To cite my sources, oneaprilday's essay was influential in my thinking on OUATIH. I find fairy tale nostalgia that flattens history in a way to comfort a white male ego to be naive at best and malicious at worst.

The Last Black Man in San Francisco


The film was at its peak in early scenes juxtaposing ordinary black life and biosuited environmental remediation people, speaking to literal pollution of black areas and metaphorical perception by white society of black society as itself a form of pollution. And notably they are doing this clean-up at a time when the neighborhood is slowly being gentrified.

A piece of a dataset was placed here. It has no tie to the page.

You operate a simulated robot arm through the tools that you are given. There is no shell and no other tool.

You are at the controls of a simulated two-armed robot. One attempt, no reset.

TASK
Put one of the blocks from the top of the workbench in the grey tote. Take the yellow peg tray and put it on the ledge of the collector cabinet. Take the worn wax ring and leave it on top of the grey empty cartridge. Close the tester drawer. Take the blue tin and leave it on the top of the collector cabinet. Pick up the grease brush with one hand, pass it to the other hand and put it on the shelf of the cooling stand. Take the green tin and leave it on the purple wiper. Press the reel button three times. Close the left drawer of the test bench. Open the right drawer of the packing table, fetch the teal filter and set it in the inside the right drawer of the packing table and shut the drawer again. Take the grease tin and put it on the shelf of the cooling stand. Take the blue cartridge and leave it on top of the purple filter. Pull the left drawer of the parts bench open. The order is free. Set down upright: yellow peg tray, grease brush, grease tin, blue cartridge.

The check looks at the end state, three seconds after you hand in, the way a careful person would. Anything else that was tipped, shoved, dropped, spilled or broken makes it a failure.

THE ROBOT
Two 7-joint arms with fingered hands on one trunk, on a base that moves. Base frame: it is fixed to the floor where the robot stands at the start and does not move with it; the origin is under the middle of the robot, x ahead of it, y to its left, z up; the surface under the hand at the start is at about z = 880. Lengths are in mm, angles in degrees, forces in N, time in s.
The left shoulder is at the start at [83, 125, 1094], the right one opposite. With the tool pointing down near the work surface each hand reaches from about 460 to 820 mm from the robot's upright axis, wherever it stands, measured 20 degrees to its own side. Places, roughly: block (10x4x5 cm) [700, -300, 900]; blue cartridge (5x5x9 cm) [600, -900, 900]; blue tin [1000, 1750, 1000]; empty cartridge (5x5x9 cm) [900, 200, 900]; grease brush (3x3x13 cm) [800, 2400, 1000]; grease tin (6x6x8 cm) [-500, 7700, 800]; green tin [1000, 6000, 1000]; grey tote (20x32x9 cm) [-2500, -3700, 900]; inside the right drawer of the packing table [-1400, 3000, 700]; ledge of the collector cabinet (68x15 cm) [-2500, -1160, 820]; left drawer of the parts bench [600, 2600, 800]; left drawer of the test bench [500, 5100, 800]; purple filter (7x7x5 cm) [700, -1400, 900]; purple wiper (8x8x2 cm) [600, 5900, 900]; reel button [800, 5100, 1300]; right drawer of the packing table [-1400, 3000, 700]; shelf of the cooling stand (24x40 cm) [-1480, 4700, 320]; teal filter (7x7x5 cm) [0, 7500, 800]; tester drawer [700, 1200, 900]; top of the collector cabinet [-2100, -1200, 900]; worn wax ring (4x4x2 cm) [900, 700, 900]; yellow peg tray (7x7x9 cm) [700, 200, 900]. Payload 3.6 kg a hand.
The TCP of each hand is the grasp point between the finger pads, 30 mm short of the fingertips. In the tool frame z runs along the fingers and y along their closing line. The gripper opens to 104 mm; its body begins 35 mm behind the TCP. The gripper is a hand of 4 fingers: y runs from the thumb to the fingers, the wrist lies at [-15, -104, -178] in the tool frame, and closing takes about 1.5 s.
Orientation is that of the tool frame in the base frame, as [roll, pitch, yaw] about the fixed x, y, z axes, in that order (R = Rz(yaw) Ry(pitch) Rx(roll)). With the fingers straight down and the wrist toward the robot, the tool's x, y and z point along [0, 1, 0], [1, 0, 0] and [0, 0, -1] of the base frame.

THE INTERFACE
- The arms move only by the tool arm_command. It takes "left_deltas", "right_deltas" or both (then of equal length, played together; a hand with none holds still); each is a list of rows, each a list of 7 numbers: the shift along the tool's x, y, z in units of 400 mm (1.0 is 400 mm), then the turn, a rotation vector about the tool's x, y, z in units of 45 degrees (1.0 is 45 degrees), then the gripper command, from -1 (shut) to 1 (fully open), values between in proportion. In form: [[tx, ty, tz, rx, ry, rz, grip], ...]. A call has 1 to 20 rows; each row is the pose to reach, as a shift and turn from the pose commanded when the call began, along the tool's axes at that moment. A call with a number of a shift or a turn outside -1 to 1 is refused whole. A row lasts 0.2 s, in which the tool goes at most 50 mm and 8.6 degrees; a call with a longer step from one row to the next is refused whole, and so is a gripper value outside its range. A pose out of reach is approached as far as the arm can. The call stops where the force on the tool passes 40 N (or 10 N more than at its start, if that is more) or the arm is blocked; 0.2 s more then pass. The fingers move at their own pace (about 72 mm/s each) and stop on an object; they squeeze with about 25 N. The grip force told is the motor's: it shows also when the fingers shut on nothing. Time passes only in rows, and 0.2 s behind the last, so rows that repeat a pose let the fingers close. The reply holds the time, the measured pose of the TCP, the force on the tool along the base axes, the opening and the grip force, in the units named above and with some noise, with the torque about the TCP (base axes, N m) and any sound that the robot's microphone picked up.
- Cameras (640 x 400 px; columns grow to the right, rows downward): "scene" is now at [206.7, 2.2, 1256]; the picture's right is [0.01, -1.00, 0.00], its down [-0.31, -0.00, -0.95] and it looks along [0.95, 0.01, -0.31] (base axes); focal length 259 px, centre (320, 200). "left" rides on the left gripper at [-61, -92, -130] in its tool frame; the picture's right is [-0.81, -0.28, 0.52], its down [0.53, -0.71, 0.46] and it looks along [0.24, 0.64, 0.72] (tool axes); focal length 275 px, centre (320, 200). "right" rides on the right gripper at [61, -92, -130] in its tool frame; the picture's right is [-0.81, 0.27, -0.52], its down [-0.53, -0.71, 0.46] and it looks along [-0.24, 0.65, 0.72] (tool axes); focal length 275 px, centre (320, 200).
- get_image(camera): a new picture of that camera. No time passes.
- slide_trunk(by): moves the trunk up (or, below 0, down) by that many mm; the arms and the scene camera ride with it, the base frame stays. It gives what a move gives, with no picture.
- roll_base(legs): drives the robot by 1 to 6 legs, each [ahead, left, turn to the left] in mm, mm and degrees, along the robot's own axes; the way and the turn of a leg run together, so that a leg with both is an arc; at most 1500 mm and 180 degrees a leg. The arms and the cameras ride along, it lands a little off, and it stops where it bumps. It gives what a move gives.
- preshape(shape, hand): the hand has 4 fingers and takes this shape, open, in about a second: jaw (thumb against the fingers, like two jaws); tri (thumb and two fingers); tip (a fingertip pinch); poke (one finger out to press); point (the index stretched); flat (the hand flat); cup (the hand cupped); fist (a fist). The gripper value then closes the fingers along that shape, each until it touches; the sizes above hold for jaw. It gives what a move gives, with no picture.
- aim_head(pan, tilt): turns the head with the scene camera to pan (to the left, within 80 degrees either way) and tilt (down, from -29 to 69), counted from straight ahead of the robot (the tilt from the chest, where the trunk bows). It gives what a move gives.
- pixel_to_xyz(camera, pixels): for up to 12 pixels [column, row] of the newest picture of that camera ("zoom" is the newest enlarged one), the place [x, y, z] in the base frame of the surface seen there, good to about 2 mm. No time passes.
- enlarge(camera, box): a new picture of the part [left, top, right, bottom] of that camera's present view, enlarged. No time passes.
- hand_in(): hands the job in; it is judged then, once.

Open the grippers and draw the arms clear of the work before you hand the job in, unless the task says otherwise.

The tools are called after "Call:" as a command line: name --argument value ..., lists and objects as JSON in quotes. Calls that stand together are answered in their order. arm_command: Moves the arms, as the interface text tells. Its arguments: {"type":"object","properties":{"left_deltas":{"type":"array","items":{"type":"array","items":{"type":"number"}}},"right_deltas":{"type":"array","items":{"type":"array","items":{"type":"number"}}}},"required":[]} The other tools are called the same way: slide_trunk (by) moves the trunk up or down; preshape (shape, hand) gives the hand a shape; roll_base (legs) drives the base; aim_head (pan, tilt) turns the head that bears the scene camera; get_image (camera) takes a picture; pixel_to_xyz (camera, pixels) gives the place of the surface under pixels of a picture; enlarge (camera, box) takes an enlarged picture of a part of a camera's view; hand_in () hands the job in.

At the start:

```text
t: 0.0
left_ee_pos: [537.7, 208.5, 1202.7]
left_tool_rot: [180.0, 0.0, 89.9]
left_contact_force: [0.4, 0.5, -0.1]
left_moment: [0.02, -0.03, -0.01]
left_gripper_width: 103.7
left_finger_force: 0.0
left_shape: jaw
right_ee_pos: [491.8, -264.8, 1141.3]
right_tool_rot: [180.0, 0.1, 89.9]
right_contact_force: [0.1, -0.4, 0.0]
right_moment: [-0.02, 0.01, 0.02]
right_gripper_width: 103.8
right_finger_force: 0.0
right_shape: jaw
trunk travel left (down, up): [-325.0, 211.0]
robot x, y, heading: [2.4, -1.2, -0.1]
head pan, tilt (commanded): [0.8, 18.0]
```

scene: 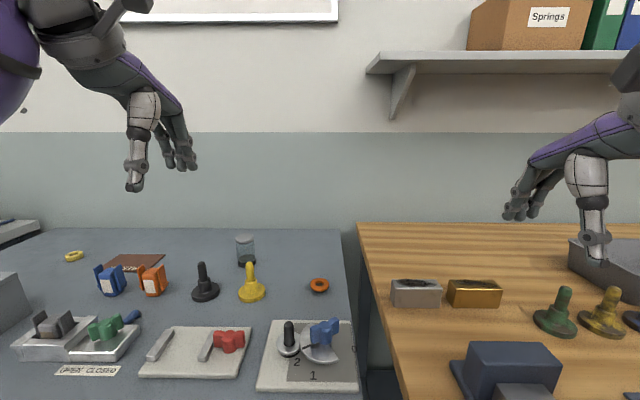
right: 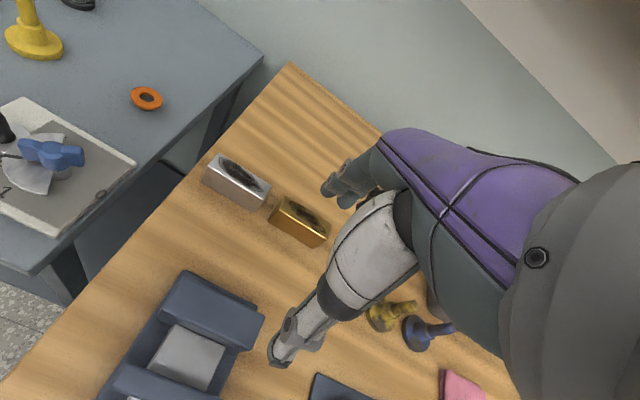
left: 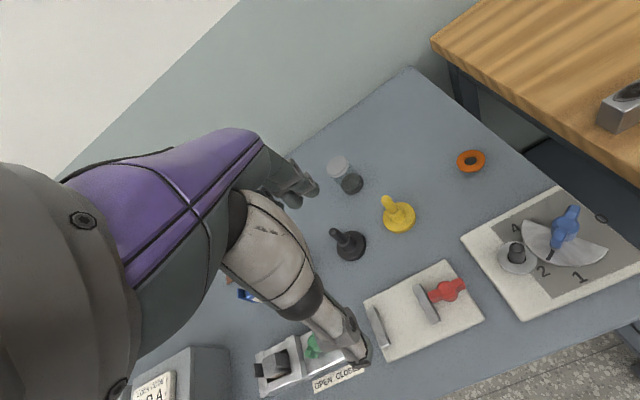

On the broader housing policy aspect, seemingly critiquing gentrification but promoting historic preservation (his primary driver is nostalgia for his family’s old house), it is inconsistent in a way that a significant part of the population are. But the thing is, if you care about housing prices, historic preservation is a hinderance (the historic buildings are often less dense than newer, taller constructions that might inhabit a gentrifying area). I’m not sure if the film is ultimately making a case that we should truly feel Jimmy deserves this house back, but I guess I’m not susceptible to that kind of appeal. The market is actually pretty good with housing, with most shortfalls resulting from zoning regulations than true market failure.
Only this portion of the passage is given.